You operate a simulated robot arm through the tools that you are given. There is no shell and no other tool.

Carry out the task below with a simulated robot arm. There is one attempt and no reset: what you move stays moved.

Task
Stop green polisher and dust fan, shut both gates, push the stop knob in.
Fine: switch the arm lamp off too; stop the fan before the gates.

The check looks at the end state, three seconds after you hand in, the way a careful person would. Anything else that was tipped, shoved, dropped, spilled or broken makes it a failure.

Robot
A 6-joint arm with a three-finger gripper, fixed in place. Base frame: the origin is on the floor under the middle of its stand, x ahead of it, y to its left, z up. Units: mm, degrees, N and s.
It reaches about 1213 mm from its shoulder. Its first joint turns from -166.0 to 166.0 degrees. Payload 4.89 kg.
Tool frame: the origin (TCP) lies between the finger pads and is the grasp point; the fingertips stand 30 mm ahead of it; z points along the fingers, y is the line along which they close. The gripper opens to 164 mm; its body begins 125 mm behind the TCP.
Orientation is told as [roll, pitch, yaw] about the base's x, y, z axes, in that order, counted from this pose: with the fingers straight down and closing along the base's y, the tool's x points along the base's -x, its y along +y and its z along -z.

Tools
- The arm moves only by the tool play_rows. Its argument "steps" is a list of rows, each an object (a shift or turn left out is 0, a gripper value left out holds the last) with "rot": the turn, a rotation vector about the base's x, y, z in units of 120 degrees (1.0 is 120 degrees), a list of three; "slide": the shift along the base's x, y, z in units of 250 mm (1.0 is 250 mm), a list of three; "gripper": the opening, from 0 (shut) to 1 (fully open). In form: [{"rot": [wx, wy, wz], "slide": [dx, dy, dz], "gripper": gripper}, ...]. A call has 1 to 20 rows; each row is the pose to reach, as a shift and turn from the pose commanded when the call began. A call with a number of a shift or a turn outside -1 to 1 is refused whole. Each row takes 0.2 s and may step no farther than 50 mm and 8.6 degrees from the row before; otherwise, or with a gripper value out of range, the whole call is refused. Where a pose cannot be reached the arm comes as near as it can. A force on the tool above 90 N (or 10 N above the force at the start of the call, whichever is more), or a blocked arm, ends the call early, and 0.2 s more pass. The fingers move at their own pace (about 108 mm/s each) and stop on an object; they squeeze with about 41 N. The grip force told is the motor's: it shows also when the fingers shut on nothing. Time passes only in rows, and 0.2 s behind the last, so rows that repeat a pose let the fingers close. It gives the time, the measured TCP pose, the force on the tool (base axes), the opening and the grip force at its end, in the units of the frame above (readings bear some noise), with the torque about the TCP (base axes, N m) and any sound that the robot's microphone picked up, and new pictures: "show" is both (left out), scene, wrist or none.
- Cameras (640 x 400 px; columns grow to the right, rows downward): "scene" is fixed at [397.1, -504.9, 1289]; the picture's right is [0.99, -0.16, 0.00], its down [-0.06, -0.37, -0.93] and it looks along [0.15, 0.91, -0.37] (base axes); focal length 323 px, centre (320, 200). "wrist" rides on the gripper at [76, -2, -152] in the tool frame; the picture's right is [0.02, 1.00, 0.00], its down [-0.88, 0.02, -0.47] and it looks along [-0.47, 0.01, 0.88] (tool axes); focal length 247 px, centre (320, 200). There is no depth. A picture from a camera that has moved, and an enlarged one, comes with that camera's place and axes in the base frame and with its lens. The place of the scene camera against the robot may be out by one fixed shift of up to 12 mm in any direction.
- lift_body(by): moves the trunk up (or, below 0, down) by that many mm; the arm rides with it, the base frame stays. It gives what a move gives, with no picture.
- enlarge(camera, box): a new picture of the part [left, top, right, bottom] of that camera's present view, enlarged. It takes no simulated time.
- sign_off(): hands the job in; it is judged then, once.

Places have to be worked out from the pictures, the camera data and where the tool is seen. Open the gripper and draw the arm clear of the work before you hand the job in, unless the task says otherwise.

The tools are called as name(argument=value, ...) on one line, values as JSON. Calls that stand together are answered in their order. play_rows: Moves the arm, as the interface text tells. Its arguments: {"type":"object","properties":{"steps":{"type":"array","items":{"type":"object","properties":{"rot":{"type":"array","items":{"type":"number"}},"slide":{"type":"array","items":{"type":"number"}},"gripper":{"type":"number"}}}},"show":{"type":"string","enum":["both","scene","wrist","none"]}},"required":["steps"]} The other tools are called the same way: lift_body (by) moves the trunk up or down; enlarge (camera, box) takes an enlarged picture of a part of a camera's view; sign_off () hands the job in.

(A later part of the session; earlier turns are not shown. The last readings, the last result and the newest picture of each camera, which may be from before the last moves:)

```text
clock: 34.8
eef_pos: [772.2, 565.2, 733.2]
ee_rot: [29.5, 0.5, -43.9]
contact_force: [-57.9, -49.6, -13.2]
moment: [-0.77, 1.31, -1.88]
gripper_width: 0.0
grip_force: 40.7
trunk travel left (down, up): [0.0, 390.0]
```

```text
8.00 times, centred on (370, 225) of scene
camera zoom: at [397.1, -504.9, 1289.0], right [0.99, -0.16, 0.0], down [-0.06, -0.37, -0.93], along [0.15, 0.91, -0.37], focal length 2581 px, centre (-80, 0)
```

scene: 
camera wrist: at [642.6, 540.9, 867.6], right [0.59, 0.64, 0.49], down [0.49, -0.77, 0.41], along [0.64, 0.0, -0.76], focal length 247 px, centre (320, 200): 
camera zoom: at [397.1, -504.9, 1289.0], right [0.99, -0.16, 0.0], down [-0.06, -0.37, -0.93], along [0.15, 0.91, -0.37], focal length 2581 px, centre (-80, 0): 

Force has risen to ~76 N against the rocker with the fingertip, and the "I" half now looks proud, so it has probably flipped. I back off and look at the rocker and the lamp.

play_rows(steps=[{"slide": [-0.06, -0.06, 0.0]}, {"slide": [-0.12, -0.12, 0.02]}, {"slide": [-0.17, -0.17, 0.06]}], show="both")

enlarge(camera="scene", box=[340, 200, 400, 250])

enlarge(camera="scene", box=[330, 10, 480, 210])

> _DOCUMENT SECTION_:
People are generating personalized medicine models with IPS cells, again, using these stem cells that come from patients for engineering stem cells, from patients. There’s mass improvements ongoing in the antibody and biologics manufacturing space, so making cell lines that produce antibodies better and cheaper, potentially expanding patient access to these.
There’s really interesting diagnostics work now using CRISPR to detect specific nucleic acid sequences. And this is actually one of the first covid tests that was developed was by a company called Sherlock Biosciences in the US.
Obviously there’s a lot of work on going into ex vivo engineered cell therapeutics, and then really the dream future is in vivo gene medicine, being able to do site specific, genetic modifications in patients to fix whatever genetic ailment they might have.
So I just want to run through why this is important in the direct discovery system.
And here you can imagine that if you have a patient with a severe genetic disease and you want to screen for a drug that can help treat that genetic disease you can generate stem cells from that patient. So induced pluripotent stem cells. And seems a bit counter-intuitive that you can then turn that that at stem cell normal in a dish.
And this creates a controlled cell line. So it’s effectively your dream case. What would your patient look like if they had a normal genotype at the diseased or mutated site? And it gives you the upper bar for how good your cells can be. And it’s a perfect comparison to your diseased or mutating cells.

> _EXERCISE GOAL_:
Please write the document section out a second time.

> _CORRECT RESPONSE_:
People are generating personalized medicine models with IPS cells, again, using these stem cells that come from patients for engineering stem cells, from patients. There’s mass improvements ongoing in the antibody and biologics manufacturing space, so making cell lines that produce antibodies better and cheaper, potentially expanding patient access to these.
There’s really interesting diagnostics work now using CRISPR to detect specific nucleic acid sequences. And this is actually one of the first covid tests that was developed was by a company called Sherlock Biosciences in the US.
Obviously there’s a lot of work on going into ex vivo engineered cell therapeutics, and then really the dream future is in vivo gene medicine, being able to do site specific, genetic modifications in patients to fix whatever genetic ailment they might have.
So I just want to run through why this is important in the direct discovery system.
And here you can imagine that if you have a patient with a severe genetic disease and you want to screen for a drug that can help treat that genetic disease you can generate stem cells from that patient. So induced pluripotent stem cells. And seems a bit counter-intuitive that you can then turn that that at stem cell normal in a dish.
And this creates a controlled cell line. So it’s effectively your dream case. What would your patient look like if they had a normal genotype at the diseased or mutated site? And it gives you the upper bar for how good your cells can be. And it’s a perfect comparison to your diseased or mutating cells.